The fact that a work is unpublished shall not itself bar a finding of fair use if such finding is made upon consideration of all the above factors.”

306. ACECOMBATSKIES [DOT] COM POLICY

ACECOMBATSKIES [DOT] COM respects all USER and MEMBER copyrights, and recognizes them as such.

1) POSTING NEW WORKS

a. Each MEMBER must control his or her own works.
b. Any new work posted by a member is assumed as having the same license granted for public use by NAMCO unless otherwise stated.

2) INSTANCES OF COPYRIGHT CONFLICT

a. If there is a question of copyright conflict between MEMBERS, the following will be analyzed:

1) License granted at the time of the acquiring of the image

2) Validity of a copyright as outlined in ACS.C.C Section 3 (303)(1).

3) Similarity of works in question as outlined in ACS.C.C Section 3 (304)(B)

4) The position the comparision of the works take in relation to ACS.C.C Section 3 (305) “Fair Use” clause.

b.
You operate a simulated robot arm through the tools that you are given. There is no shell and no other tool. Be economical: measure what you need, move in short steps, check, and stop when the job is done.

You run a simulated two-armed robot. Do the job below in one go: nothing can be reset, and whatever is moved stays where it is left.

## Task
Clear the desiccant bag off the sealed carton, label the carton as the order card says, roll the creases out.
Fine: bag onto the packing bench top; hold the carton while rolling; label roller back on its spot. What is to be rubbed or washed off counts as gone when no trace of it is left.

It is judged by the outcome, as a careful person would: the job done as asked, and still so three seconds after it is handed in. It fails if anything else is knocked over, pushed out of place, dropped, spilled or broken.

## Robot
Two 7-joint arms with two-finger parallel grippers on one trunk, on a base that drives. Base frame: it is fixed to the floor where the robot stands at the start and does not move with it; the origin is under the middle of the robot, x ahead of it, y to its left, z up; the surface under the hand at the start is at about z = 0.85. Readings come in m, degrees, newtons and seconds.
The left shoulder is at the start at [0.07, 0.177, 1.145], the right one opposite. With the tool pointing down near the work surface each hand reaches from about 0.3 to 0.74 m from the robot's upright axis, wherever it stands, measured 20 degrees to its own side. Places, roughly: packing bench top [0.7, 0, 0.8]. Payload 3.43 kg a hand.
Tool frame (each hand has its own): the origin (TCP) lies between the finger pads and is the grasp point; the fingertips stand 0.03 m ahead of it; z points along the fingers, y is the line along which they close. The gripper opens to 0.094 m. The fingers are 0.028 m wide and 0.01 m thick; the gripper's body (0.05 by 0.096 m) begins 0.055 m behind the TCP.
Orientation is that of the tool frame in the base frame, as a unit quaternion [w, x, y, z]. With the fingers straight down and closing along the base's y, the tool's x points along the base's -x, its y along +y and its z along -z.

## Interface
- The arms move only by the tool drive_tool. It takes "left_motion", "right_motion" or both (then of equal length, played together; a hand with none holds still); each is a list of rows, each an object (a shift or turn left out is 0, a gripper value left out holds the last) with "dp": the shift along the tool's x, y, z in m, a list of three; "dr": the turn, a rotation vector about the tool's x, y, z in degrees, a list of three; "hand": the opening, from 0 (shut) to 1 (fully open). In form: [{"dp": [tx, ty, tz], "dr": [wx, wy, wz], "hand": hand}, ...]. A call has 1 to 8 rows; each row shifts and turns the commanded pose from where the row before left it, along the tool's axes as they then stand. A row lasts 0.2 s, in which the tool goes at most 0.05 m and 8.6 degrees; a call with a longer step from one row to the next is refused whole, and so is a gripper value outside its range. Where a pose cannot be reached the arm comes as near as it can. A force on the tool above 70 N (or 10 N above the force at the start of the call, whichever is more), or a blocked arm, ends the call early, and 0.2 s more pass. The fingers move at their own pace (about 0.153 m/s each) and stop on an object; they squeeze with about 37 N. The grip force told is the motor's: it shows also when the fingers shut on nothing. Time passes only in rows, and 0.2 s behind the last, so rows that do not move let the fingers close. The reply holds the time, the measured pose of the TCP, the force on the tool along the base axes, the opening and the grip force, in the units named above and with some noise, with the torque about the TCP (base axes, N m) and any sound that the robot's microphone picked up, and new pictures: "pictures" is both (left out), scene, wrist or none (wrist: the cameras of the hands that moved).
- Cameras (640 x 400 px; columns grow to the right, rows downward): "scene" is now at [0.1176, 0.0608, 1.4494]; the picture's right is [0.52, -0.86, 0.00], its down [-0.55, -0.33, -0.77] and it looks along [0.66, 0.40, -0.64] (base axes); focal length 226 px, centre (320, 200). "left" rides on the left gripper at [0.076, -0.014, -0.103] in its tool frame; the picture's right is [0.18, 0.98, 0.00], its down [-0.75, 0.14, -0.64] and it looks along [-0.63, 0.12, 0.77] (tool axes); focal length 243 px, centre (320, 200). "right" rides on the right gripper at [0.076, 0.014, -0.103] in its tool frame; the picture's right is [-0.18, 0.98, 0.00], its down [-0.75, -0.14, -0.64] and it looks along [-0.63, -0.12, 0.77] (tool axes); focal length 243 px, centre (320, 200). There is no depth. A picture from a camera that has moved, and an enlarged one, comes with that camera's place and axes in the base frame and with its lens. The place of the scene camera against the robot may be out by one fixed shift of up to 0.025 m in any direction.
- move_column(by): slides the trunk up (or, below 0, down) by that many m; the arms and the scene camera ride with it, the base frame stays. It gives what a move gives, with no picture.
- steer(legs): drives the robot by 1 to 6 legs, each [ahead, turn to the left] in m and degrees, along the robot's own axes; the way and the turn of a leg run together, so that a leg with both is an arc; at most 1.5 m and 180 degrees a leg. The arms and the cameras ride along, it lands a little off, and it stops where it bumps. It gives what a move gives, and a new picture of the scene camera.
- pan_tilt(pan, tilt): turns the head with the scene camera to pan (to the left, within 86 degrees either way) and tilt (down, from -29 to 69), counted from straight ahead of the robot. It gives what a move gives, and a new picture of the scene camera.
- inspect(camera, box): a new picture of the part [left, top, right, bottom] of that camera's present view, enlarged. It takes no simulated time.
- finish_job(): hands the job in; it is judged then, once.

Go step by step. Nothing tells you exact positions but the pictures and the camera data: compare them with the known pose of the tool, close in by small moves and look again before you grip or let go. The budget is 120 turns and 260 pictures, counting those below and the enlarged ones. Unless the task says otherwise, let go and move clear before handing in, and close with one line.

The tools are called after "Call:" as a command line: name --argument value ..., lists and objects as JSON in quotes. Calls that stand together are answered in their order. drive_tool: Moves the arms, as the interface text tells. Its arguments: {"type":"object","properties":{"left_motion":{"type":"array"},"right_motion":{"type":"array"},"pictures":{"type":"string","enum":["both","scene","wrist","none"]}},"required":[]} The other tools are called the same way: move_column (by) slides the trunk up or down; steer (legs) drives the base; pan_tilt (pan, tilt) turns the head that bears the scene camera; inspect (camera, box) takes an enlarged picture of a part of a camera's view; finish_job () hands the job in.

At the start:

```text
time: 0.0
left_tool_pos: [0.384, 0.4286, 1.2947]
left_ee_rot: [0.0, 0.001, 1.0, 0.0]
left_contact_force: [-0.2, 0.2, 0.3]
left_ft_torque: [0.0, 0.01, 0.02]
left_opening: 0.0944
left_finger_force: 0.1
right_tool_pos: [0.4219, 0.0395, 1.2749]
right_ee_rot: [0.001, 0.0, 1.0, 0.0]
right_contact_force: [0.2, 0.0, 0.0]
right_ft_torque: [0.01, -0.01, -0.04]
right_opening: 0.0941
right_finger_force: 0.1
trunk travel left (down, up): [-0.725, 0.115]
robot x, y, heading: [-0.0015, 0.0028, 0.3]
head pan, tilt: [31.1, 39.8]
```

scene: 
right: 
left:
If there is found to be copyright infringement, the infringing work will be taken down by either the MEMBER who POSTED it or THE STAFF or THE ADMINISTRATOR.

c. If any member is found at any time to be in violation of Copyright Code, he or she will be punished as THE STAFF and THE ADMINISTRATOR see due.

d. If, for any reason, a MEMBER posts an ORIGINAL work without declaring a license, the work will be held to the standards that current NAMCO original works are.

e. Any work posted before the date this takes effect, July 1st, 2006, will be held under all regulations in clause (d).

f. If for any reason, work is linked to on another website the license from that site will be treated firstly. If the work is not an original work or a Derivative work, then the work will be treated with the regulations outlined in clause (d).